Organic–inorganic hybrid perovskites (OIHPs), combining organic and inorganic semiconductors at the molecular level, have received considerable attention recently due to their advantages of both high carrier mobility and low-temperature solution processing.6 2D layered OIHPs with a natural quantum well structure can easily form uniform and dense films, and consequently display good thermal stability and moisture resistance.7 Besides, the rigid inorganic laminate of perovskites is favorable to produce phosphorescence of the organic part by controlling the energy transfer from Wannier excitons to triplet excitons. For example, Koshimizu's group reported a series of 2-naphthylmethyl amine-based OIHPs (C10H7CH2NH3)2PbBrxI4−x exhibiting a phosphorescence emission at 10 K.8 Papavassiliou and Ema successively observed RTP phenomenon with a naked eye from layered OIHPs employing 1-naphthylmethyl amine as the organic cation.9 However, these phosphorescence emissions at room temperature are too weak to be used in various fields.

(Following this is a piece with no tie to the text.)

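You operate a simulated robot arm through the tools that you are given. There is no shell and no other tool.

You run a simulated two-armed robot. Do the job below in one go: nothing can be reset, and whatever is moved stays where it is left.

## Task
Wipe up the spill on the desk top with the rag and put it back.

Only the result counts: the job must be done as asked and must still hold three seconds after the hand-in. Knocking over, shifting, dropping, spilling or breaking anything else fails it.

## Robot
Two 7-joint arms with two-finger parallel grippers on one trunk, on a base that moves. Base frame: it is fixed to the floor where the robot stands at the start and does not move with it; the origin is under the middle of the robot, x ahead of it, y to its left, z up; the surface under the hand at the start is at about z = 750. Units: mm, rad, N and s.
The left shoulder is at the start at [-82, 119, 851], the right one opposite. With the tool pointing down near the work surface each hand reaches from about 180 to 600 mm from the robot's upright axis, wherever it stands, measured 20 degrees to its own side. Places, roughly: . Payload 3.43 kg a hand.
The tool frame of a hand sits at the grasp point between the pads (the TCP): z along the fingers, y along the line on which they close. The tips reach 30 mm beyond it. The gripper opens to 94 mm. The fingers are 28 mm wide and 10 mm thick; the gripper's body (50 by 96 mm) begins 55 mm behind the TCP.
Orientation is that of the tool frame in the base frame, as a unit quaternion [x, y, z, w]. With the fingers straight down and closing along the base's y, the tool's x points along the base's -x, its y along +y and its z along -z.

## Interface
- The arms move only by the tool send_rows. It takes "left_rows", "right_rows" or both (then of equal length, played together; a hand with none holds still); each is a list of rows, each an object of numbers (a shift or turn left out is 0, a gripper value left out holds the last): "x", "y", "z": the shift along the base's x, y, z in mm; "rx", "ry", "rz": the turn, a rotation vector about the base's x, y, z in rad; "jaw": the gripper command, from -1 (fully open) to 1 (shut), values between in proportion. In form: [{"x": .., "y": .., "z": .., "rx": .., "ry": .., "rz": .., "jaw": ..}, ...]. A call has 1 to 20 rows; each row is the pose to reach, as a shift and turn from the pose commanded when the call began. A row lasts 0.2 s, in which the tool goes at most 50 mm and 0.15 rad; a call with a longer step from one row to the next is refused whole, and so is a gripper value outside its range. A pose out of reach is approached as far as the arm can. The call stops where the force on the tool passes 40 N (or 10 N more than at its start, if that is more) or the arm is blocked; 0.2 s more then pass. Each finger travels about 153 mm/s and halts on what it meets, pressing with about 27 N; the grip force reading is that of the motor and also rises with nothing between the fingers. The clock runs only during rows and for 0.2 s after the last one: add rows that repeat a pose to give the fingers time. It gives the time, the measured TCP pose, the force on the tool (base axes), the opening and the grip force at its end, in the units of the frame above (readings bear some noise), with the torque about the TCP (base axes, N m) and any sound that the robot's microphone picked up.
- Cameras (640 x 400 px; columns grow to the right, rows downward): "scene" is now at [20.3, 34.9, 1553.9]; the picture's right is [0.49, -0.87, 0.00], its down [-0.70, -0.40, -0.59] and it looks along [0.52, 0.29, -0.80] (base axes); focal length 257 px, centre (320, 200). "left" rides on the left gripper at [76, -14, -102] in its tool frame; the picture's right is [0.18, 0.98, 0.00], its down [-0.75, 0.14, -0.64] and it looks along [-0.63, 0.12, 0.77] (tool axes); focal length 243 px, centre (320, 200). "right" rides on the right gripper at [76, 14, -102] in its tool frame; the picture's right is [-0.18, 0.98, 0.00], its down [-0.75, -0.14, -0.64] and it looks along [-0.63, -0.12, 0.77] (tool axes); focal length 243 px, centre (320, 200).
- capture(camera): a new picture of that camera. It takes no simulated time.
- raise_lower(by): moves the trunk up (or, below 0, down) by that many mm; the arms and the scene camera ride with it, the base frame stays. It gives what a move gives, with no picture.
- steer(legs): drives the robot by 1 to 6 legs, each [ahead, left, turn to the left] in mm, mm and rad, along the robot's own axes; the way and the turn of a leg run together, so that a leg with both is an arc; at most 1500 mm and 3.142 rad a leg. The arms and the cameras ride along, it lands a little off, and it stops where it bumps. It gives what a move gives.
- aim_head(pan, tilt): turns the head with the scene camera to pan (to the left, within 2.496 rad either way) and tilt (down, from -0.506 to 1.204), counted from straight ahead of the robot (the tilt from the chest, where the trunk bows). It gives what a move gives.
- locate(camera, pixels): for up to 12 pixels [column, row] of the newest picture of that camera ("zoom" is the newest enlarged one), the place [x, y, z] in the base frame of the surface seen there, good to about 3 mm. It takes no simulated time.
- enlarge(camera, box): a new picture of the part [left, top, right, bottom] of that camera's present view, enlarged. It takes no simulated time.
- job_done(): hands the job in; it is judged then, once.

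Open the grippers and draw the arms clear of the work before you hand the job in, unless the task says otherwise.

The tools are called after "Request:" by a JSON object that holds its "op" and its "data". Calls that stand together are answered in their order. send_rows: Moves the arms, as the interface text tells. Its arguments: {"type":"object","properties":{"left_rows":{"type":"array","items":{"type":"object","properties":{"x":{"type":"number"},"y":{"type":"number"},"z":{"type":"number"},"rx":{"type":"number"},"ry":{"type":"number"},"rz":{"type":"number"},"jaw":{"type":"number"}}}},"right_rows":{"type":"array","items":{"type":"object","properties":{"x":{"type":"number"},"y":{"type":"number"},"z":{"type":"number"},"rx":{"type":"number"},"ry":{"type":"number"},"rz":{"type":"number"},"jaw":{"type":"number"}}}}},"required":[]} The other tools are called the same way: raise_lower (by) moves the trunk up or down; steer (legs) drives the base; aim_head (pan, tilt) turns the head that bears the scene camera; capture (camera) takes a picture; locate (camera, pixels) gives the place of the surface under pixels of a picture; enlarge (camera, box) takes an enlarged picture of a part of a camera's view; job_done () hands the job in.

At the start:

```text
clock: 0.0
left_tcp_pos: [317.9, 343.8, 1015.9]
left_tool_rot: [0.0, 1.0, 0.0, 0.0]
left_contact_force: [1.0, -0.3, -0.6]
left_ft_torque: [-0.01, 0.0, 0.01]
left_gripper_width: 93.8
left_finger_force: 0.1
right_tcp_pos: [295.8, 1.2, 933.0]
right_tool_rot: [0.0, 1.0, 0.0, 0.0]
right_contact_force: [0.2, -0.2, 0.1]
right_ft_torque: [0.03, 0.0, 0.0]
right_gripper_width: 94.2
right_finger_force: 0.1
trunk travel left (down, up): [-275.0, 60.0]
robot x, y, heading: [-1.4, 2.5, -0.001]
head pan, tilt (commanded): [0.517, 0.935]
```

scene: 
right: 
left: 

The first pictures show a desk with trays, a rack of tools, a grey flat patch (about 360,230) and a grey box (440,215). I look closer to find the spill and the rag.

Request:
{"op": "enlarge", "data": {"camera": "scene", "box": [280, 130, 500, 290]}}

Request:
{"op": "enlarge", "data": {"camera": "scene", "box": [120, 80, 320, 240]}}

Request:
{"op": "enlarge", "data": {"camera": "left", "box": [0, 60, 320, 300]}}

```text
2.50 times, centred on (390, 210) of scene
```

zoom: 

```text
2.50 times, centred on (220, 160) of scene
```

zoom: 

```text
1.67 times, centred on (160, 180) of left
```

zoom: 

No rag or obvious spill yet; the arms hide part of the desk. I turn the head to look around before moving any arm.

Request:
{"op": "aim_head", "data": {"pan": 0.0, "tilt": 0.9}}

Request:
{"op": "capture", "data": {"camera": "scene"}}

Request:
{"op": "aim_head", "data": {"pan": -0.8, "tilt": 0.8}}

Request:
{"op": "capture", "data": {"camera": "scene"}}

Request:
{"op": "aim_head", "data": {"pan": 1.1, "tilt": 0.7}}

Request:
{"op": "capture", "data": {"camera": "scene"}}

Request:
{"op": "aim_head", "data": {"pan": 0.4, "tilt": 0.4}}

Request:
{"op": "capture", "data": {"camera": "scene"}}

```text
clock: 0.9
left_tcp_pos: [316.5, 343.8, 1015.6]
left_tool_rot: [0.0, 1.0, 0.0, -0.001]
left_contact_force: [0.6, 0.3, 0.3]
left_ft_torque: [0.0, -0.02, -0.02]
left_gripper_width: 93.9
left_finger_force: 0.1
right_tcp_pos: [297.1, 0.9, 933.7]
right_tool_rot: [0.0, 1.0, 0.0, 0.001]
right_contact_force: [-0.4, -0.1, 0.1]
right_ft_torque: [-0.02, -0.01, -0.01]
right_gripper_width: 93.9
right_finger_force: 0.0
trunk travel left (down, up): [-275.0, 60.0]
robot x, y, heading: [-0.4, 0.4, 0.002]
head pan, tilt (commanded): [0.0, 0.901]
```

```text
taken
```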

Here, we present a simple design strategy to produce highly efficient and persistent RTP from OIHPs by doping fluorophores into the organic part, which can effectively inhibit the triplet–triplet annihilation (TTA) process (Fig. 1). 1,8-Naphthalimide (NI) is a kind of common fluorescent dye. So far, there have been no reports of its RTP in an air atmosphere, although Br-substituted NI at the 4-position obtained RTP for a heavy atom effect induced by Br.5b,g,10 When NI introduced into Br-based OIHPs (PEPB-NIA) and Cl-based OIHPs (PEPC-NIA), a white emission of PEPB-NIA including the blue one from perovskite and yellow one from NI (RTP, ΦP = 25.6%) was realized through optimizing the content of NIAB; a yellow RTP was obtained from PEPC-NIA with the a ΦP of 56.1% under an air atmosphere. To the best of our knowledge, the ΦP of PEPC-NIA is the highest value of reported yellow RTP in air. Replacing NI with other fluorophores can also form OIHPs with highly efficient and persistent RTP in air.

image file: c8sc03563f-f1.tif
Fig. 1 Synthesis and structural illustration of the doped perovskites.

Results and discussion

Bromine-based perovskite thin films

Firstly, 1,8-naphthalimide-based ammonium bromide (NIAB), obtained from 1,8-naphthalic anhydride (Scheme S1), was doped into the organic ammonium, phenylethylammonium bromide (PEAB), to form 2D hybrid perovskite film PEPB-NIA with PbBr2 by a solution spin-coating method (Fig. 1). A series of thin films PEPB-NIA5, PEPB-NIA10, PEPB-NIA15, PEPB-NIA22 and PEPB-NIA30, where the last one or two digits denotes the feed content of NIAB in organic cations (the same below), have been synthesized. A non-doped perovskite film PEPB was also synthesized for purposes of comparison. There is only a (00l) diffraction peak found in their X-ray diffraction (XRD) plots, which confirm the formation of highly oriented 2D perovskite planes parallel to the glass surface (Fig. S1). PEPB-NIA shows almost identical diffraction peaks with PEPB, which indicate that NIAB was successfully introduced into the laminate of perovskites. The diffraction peaks of PEPB-NIA30 become blunt, thus a doping content of NIAB above 30% would destroy the 2D layered structure of the perovskite.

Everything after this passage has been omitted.